Work instructions: For the listing that follows, give again exactly the lines from the one with "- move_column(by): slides" to the one with "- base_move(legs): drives", including both.

Recorded data:
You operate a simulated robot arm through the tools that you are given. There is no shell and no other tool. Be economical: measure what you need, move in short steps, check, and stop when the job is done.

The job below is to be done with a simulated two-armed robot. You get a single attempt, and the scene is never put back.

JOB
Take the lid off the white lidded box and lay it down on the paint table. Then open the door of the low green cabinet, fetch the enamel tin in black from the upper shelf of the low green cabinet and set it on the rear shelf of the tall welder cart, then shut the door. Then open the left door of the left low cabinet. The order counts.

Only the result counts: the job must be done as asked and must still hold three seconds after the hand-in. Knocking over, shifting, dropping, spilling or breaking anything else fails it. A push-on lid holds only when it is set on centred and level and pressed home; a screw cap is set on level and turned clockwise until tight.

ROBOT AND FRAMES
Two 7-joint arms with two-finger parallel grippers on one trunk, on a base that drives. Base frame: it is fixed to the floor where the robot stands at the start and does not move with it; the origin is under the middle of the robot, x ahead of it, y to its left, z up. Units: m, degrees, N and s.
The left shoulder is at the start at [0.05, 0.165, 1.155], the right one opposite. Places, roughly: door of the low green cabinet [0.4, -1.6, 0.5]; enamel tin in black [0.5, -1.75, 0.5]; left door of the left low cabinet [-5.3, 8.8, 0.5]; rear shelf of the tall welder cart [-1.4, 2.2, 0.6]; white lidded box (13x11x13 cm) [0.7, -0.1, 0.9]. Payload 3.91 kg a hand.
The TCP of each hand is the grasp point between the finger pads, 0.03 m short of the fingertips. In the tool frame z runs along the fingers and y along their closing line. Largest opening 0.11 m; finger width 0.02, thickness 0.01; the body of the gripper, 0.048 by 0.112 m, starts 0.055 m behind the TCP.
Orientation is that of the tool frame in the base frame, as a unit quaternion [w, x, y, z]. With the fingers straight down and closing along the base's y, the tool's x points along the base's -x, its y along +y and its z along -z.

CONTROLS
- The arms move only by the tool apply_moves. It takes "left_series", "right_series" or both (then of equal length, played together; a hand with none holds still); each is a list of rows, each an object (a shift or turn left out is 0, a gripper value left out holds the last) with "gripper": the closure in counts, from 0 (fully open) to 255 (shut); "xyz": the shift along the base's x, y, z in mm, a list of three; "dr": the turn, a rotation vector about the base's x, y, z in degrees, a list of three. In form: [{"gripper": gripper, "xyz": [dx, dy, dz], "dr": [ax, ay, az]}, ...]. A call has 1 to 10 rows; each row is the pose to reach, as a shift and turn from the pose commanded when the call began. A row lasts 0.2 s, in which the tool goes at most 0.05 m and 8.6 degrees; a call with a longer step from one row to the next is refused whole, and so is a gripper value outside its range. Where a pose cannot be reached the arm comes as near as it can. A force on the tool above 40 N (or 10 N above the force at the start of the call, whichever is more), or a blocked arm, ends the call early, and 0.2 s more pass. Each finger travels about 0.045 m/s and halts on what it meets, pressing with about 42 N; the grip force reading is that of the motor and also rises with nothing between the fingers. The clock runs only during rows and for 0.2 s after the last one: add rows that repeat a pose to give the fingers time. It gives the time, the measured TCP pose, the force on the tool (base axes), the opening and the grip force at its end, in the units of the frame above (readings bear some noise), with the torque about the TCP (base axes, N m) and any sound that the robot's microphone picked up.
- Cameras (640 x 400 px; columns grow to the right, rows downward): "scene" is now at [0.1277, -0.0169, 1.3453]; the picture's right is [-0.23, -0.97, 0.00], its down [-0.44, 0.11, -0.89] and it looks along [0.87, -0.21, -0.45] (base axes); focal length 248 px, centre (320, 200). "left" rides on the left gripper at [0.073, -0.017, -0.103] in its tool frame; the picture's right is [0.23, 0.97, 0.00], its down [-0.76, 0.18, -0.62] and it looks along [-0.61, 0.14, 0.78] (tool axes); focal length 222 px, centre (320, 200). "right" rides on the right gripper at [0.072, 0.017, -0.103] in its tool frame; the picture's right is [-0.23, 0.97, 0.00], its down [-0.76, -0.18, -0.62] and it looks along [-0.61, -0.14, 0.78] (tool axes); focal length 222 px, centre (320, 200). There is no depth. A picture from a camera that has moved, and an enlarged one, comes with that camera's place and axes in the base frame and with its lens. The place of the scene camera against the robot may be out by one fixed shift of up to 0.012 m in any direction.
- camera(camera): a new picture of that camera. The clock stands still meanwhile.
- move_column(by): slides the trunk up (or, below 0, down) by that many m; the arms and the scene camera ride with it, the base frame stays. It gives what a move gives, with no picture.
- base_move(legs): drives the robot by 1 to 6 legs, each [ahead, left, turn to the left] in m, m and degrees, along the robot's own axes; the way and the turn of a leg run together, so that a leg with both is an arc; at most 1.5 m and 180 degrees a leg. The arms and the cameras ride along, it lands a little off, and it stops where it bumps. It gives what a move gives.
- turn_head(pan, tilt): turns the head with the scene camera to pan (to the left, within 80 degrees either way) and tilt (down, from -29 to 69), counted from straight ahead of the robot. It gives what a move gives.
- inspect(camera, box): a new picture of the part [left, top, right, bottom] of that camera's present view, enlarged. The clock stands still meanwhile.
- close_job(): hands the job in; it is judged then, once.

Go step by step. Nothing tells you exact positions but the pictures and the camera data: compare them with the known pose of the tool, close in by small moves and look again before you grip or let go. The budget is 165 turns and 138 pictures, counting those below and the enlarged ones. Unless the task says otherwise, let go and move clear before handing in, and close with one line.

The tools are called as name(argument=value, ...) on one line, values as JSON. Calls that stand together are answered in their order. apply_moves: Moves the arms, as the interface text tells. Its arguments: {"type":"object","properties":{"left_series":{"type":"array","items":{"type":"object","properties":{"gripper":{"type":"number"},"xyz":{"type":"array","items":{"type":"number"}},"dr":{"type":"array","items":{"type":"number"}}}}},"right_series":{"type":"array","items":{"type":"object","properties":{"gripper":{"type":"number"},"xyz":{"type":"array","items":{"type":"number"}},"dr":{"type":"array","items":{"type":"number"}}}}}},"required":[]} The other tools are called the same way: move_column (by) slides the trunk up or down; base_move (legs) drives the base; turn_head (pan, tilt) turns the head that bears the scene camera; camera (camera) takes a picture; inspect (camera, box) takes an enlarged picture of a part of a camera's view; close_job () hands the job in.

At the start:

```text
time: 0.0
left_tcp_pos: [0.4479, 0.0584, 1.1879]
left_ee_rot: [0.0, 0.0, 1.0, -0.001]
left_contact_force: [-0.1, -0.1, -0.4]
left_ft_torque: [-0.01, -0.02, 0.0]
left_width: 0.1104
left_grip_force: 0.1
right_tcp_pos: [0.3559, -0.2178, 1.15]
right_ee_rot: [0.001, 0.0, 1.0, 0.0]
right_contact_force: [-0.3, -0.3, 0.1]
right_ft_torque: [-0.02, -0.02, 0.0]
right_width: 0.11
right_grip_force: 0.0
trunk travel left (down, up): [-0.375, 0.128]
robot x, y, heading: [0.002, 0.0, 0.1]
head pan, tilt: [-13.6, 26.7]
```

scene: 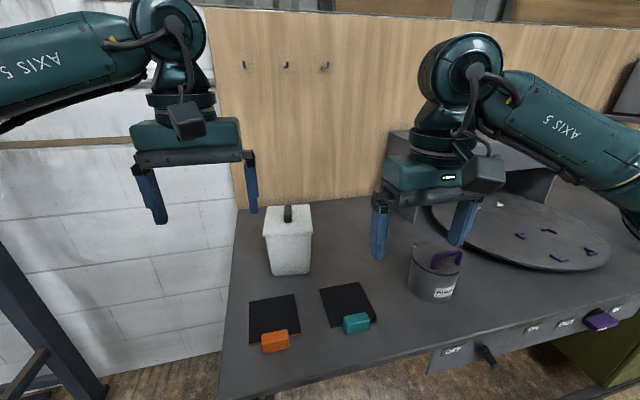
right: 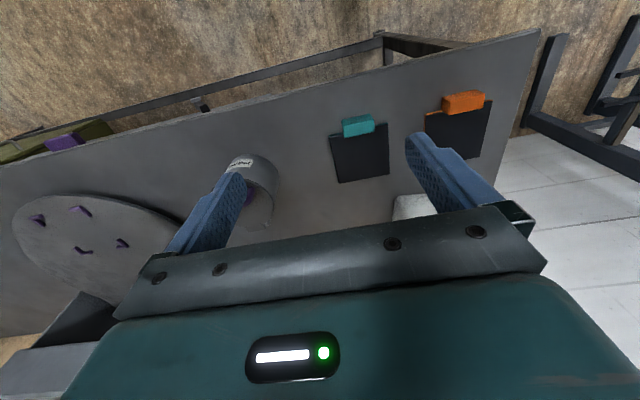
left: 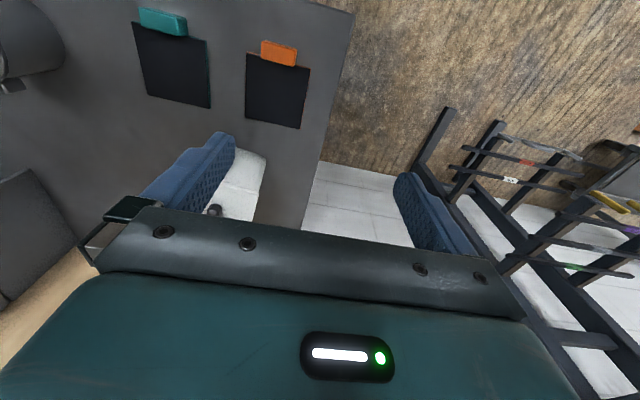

Finished exercise:
- move_column(by): slides the trunk up (or, below 0, down) by that many m; the arms and the scene camera ride with it, the base frame stays. It gives what a move gives, with no picture.
- base_move(legs): drives the robot by 1 to 6 legs, each [ahead, left, turn to the left] in m, m and degrees, along the robot's own axes; the way and the turn of a leg run together, so that a leg with both is an arc; at most 1.5 m and 180 degrees a leg. The arms and the cameras ride along, it lands a little off, and it stops where it bumps. It gives what a move gives.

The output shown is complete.